Words by Marques Harper
It’s a new year, and you know what that means? For the next month or two, gyms will be packed with people starting new fitness routines. If you’re a gym regular, you know how frustrating it can be when you’re attempting to get in a good workout and all of the weight machines and cardio equipment are occupied right when you need to hit it hard.
Don’t worry. You still can do an intense workout in your home or by going outside until the new year gym crowd dies down. Personal trainers say the trick to succeeding with an outdoor or home workout is to add variety, functional exercises and high intensity interval training to the mix by using your body weight, stamina and basic dumbbells.
“At-home workouts can be just the kickstart your body needs without the hassle of equipment wait lines,” says Cody Butler, owner of Heat Boot Camp (www.heatbootcamp.com) who has trained celebrities and politicians. “You don’t need fancy equipment or machines to achieve heart-pounding resistance training workouts. A good workout isn’t defined by how many hours one spends in the gym or how sore you become, but rather the efficiency.”
He says the toughest part of a home workout is having discipline and finding a creative way to avoid repeating the same exercises day after day.
For a creative home workout, Butler says you simply need a deck of playing cards and 30 to 45 minutes of your favorite jock jams. Here’s how it works:
- Choose four general exercises and one high intensity exercise. For example, push-ups, squat jumps or sit-ups for your general exercises and 2 minutes of jumping for a high intensity exercise.
- Assign each exercise to a suit in the card deck, say, push-ups equal hearts, squat jumps equal clubs and so on.
- Each card value of two to nine represents the number of reps for each exercise.
- Face cards (Jacks, Queens, Kings) represent 10 reps while Ace cards represent your high intensity exercise no matter the suit.
- Remove the jokers before shuffling your deck and then place them back into the deck at one-third and two-third of the deck to represent your rest breaks.

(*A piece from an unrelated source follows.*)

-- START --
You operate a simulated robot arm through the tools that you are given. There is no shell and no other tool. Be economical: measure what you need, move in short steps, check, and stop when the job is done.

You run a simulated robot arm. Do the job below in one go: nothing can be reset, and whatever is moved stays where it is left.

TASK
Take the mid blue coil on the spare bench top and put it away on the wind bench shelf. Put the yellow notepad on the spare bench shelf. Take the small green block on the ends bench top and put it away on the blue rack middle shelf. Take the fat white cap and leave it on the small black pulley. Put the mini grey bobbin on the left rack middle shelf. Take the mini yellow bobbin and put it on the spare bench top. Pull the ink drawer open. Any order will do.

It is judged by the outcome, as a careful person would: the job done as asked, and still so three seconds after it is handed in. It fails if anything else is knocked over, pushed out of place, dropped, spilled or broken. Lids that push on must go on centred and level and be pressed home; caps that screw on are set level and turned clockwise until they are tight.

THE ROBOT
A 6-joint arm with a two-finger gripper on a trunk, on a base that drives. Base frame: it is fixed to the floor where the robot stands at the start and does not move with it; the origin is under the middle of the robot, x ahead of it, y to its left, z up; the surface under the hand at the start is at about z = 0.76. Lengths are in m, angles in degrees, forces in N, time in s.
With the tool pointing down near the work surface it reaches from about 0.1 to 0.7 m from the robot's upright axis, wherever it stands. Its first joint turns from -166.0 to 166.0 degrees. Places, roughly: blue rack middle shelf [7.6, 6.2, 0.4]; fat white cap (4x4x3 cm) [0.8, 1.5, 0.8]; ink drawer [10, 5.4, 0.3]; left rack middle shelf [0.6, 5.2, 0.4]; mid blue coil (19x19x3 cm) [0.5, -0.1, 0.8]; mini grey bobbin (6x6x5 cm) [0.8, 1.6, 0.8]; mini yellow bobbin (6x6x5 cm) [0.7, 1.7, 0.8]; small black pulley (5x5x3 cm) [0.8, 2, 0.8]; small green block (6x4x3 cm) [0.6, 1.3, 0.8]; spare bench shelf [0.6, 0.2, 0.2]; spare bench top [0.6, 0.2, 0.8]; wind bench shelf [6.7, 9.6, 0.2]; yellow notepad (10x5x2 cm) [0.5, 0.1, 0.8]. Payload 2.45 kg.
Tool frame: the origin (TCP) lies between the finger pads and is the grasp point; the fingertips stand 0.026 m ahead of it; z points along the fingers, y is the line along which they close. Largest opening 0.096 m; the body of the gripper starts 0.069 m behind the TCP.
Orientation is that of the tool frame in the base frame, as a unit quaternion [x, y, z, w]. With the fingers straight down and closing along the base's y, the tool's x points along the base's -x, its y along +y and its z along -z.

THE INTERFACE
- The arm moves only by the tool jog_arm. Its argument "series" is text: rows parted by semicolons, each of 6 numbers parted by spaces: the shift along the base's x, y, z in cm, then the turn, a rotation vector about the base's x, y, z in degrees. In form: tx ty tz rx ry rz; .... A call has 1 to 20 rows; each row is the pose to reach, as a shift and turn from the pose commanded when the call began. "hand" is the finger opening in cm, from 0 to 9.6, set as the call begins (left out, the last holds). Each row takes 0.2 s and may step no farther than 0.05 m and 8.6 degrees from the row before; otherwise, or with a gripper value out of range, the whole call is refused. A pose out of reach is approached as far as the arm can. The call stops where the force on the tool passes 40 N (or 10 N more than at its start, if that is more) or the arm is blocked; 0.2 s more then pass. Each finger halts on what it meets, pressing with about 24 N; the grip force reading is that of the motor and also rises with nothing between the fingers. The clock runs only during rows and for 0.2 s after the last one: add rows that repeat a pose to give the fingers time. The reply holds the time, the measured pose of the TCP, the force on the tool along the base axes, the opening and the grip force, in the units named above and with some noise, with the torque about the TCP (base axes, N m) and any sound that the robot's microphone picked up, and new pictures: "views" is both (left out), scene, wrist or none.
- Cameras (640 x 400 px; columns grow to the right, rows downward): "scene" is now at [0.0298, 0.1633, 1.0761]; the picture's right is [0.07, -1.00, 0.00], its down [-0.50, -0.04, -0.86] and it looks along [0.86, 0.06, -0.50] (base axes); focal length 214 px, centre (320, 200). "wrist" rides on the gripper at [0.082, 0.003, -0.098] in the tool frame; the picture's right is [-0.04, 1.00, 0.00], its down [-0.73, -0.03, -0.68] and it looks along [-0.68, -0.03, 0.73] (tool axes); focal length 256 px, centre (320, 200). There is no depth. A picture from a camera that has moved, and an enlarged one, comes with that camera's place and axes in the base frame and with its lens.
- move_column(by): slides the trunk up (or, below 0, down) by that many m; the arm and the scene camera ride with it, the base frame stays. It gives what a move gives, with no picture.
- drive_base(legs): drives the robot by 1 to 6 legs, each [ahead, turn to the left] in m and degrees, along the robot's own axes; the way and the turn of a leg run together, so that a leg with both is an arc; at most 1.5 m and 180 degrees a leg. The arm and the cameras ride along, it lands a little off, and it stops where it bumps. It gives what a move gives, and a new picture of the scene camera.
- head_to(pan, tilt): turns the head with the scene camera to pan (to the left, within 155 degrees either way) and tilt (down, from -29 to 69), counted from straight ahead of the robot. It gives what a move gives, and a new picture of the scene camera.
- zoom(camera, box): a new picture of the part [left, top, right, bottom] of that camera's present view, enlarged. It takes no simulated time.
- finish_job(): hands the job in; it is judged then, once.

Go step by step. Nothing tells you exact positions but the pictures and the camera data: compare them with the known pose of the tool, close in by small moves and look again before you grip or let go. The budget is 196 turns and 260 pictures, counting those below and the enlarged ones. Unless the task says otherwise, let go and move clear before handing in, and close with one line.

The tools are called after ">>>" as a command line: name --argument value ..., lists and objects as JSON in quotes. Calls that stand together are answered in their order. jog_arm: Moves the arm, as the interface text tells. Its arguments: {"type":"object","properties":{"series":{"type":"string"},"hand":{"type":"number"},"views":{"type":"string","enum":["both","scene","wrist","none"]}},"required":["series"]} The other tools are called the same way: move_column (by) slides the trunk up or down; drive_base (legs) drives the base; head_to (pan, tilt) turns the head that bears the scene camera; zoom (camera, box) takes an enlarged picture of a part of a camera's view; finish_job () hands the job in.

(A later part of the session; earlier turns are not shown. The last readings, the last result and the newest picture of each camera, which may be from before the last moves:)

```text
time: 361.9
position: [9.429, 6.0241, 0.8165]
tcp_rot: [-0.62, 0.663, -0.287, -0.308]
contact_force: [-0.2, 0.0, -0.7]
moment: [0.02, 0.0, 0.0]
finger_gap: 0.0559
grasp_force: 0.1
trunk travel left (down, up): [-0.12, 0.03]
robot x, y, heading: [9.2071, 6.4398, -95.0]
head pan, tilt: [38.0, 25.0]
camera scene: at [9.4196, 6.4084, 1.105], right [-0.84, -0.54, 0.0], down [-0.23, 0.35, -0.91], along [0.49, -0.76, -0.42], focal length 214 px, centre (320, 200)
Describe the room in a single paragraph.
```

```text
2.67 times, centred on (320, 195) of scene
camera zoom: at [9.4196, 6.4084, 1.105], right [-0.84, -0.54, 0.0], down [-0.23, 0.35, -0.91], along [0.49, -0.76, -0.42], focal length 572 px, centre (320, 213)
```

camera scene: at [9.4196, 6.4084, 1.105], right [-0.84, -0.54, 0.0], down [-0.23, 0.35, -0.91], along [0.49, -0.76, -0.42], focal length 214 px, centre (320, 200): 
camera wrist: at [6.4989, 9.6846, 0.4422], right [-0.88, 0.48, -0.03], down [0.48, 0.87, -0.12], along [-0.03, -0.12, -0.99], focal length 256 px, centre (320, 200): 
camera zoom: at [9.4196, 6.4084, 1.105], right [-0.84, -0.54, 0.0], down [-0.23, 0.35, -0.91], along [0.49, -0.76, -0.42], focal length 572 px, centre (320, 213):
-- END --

- Then get to work. Press play on the tunes and start flipping cards.
Go high intensity
Another workout option is sticking to high intensity interval training, or HIIT, which may help you burn calories and build lean muscle. Remember HIIT is a series of alternate short bursts of very high intensity with short periods of recovery or low intensity.
Personal trainer Mike O’Hara, owner of Bigger Faster Stronger Training (www.biggerfasterstrongertraining.com), says high intensity interval training will keep your heart rate up and get your body shredded for beach season. So skip the gym crowds and O’Hara’s least favorite fitness equipment: weight machines.
“[Weight machines] are very basic,” O’Hara says, “and, typically, only target one primary mover (muscle) is being worked. Functional training consists of many movements in one, firing multiple muscle groups at a time, further elevating your heart rate, and all in all, giving you much more bang for your buck from your workout.”
Another recommendation O’Hara gives for a good workout away from the hustle and bustle of the gym is to do a series of sprints, a high intensity interval exercise that will push your body to its maximum capacity for a short period of time. After the intense burst, take a break to recover before sprinting again.
Other types of high intensity interval training exercises include mountain climbers, lunge jumps and broad jumps.
O’Hara says, “Anything that can be done in a controlled manner that will push your heart and body to its limit for 15 to 60 seconds with a recovery time of one to three minutes will work wonders for your mind, body and soul.”
If you’re running short on time, you still can get your workout in with a series of supersets, a form of strength training in which you move from one exercise to another with no rest. You can try opposing muscle group supersets (an upper body exercise with a lower body exercise) or same muscle group supersets (say, you work your quadriceps after doing squats).
Examples of exercises O’Hara recommends doing as supersets are: lunges with dumbbell curls (do the curls as you stand up from the lunge) and then a shoulder press (after the curl). Bring the weights down to your sides before you lunge again and then repeat the exercises. Try doing two or three sets of 15 to 20 steps.
Other viable exercise pairings, he says, are lateral walking sumo squats with dumbbell front shoulder raises for three sets or try a few sets of pushups and oblique knee-ins to help strengthen your chest and core.